Für Berlin-Brandenburg etwa heißt es im Lehrplan für die Jahrgangsstufen 1 bis 10: "Der Erwerb von Fremdsprachen bildet eine entscheidende Voraussetzung für die Entwicklung interkultureller Handlungsfähigkeit." Fremdsprachenunterricht in der Grundschule schaffe außerdem "die Grundlage für lebenslanges Sprachenlernen" und bilde "entscheidende Voraussetzung für die Entwicklung von Mehrsprachigkeit".

Doch die Realität an deutschen Grundschulen gestattet es offenbar nur bedingt, solche hehren Ziele auch umzusetzen. Stattdessen herrscht Überforderung bei Lehrkräften und Lernenden, die oftmals an höhere Schulen wechseln, bevor sie richtig lesen können – Grundvoraussetzung für jede wie auch immer geartete Form der Bildung.

Das war das erschreckende Ergebnis der im Mai vorgestellten internationalen Grundschul-Lese-Untersuchung (Iglu): Jeder vierte Viertklässler in Deutschland kann nicht richtig lesen, dazu schneiden Grundschüler aus Deutschland im Vergleich zu anderen Ländern bei der Lesekompetenz schlechter ab als Gleichaltrige aus anderen Ländern.

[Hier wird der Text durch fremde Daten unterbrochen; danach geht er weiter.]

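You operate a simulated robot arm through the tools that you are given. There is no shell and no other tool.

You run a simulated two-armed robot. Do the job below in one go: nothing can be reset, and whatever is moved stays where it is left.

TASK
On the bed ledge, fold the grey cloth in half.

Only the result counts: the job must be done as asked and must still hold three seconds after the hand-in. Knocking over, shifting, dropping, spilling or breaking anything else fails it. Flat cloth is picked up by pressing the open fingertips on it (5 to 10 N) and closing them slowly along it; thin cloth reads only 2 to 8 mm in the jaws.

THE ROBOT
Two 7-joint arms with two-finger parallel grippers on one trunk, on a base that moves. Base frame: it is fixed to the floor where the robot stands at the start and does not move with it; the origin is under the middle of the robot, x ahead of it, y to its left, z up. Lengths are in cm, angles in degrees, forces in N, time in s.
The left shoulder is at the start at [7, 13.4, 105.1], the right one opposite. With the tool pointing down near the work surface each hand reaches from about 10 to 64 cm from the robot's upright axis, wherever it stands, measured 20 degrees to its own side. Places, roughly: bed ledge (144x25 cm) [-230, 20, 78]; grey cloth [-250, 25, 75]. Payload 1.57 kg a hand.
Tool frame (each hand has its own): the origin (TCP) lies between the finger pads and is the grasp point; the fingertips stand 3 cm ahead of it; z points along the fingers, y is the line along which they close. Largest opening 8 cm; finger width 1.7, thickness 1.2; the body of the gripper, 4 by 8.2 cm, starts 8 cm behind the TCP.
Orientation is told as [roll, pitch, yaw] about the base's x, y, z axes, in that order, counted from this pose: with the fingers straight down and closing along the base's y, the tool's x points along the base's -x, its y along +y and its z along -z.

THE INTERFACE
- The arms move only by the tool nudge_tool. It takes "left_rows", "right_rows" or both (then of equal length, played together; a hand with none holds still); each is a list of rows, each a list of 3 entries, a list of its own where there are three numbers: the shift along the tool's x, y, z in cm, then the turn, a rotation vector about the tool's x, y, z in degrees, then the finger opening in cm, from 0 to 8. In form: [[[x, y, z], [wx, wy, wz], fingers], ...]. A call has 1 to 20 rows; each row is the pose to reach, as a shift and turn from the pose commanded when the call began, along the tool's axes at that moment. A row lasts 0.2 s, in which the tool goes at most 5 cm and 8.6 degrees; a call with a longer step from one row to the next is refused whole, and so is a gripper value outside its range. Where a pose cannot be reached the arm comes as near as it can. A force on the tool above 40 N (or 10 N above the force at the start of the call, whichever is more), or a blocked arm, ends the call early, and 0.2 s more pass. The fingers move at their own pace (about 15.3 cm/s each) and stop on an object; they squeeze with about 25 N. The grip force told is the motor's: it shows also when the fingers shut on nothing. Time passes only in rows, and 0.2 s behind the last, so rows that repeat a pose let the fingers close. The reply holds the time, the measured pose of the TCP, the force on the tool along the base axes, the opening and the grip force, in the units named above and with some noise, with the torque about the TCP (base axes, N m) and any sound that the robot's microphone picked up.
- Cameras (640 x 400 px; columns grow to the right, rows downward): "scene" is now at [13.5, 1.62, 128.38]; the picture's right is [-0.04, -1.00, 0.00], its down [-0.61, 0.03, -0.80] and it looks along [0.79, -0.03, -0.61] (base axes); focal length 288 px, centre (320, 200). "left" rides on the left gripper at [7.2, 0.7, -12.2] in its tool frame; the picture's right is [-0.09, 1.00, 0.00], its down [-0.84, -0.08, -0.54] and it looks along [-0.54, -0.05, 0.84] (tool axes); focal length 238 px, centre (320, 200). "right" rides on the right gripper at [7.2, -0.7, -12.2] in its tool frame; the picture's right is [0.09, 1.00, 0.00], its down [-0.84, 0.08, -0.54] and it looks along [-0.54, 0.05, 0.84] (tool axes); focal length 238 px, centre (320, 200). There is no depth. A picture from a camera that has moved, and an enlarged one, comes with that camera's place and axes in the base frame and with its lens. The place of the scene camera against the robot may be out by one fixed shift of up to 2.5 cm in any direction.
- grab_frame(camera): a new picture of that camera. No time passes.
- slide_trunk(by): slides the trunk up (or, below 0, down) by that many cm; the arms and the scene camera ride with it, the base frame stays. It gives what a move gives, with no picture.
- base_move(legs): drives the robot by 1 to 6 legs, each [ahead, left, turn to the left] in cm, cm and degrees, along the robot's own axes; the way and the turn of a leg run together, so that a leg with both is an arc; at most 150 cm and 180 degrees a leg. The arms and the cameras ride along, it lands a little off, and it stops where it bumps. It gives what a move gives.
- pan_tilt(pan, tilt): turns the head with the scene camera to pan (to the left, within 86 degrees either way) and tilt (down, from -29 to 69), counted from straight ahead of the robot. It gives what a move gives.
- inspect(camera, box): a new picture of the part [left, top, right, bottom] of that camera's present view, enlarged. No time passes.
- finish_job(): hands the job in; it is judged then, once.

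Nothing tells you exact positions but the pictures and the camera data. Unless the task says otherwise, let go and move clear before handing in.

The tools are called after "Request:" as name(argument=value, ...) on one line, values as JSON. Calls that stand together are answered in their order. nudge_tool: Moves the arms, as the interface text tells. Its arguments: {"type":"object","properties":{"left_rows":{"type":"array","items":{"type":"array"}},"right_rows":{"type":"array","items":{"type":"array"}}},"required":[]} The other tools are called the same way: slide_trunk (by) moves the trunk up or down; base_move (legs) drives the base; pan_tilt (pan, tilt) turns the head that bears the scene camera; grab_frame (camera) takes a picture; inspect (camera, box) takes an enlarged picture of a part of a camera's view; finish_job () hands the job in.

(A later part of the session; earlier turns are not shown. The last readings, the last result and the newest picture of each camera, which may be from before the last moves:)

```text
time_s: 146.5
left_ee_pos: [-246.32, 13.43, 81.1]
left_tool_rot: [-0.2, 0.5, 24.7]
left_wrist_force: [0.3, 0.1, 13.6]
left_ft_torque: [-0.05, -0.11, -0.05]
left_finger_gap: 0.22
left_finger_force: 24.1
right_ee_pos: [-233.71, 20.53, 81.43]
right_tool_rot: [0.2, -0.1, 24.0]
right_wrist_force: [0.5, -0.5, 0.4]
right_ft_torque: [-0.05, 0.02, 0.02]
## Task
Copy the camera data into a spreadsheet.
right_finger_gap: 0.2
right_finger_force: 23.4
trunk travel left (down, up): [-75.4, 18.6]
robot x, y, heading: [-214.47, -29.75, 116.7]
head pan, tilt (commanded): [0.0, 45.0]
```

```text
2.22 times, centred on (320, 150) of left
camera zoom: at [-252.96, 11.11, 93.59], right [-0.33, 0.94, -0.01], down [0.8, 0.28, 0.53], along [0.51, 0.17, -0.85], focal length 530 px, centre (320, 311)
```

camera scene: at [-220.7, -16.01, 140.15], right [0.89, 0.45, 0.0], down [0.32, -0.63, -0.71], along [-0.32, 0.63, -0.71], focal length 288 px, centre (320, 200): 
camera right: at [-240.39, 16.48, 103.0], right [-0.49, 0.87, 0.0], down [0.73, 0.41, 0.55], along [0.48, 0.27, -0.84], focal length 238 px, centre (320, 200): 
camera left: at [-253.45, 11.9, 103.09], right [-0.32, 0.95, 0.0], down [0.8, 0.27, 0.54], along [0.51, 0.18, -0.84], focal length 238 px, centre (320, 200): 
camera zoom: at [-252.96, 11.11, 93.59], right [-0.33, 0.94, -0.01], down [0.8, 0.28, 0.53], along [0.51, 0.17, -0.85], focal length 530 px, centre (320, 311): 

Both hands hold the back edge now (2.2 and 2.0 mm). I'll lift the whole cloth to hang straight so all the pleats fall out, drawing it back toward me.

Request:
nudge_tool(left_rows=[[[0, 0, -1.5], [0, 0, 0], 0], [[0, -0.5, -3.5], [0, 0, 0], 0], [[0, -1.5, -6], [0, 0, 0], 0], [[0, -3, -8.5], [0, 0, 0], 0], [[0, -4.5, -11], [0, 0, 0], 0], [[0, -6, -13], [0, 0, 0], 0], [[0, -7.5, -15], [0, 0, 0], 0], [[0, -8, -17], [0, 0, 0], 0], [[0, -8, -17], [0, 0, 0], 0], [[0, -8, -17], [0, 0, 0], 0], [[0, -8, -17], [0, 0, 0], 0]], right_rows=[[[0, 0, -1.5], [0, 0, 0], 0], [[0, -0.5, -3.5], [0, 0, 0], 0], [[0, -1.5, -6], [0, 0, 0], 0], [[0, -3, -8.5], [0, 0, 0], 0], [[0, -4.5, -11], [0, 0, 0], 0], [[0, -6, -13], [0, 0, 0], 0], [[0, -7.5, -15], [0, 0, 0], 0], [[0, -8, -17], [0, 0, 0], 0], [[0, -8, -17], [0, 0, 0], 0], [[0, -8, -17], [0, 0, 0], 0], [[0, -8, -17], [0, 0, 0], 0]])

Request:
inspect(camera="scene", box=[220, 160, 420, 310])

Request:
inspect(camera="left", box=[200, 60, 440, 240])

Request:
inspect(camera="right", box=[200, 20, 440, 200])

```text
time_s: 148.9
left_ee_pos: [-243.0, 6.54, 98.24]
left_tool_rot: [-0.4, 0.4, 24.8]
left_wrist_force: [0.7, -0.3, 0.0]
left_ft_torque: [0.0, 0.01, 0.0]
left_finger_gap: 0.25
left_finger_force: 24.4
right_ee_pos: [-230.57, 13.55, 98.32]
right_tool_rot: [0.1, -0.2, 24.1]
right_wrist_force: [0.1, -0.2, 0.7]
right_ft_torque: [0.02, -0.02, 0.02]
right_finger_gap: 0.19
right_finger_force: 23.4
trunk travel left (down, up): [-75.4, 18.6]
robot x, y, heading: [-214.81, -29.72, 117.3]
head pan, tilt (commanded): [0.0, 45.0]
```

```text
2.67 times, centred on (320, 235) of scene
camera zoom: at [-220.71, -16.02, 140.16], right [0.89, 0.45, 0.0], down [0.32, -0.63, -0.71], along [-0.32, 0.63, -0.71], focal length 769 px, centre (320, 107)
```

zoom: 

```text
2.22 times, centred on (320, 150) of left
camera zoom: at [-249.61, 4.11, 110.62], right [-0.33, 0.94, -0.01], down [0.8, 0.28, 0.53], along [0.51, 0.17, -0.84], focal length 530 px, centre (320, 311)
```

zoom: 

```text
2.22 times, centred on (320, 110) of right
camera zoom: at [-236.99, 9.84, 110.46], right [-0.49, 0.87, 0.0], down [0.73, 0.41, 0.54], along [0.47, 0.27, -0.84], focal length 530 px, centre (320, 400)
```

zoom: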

Lehrerpräsident: "Englisch an Grundschulen verzichtbar"

Der Präsident des Deutschen Lehrerverbands, Heinz-Peter Meidinger, hat sich daher für einen Verzicht auf Englischunterricht an Grundschulen ausgesprochen. „Wir glauben, dass tatsächlich der Englischunterricht verzichtbar ist und dass man umschichten kann auf beispielsweise den Leseunterricht“, sagte er am Freitag im ARD-„Morgenmagazin“. „Wir müssen uns an den Grundschulen verstärkt um die Basics kümmern, also um Lesekompetenz, um Schreibkompetenz, um das Rechnen“, führte er aus.

An einigen Schulen könne der Englischunterricht auch Sinn ergeben, erklärte Meidinger. „Aber wir haben eben auch Klassen, da haben wir 70, 80, 90 Prozent Kinder mit Zuwanderungsgeschichte, die kaum genügend Deutschkenntnisse haben“, betonte er. Da setze man mit dem Englischunterricht falsche Schwerpunkte. Die Kenntnisse, die Grundschüler vermittelt werden, seien zum Teil so unterschiedlich, dass in weiterführenden Schulen ohnehin „fast alle wieder bei null anfangen“, sagte der Lehrer.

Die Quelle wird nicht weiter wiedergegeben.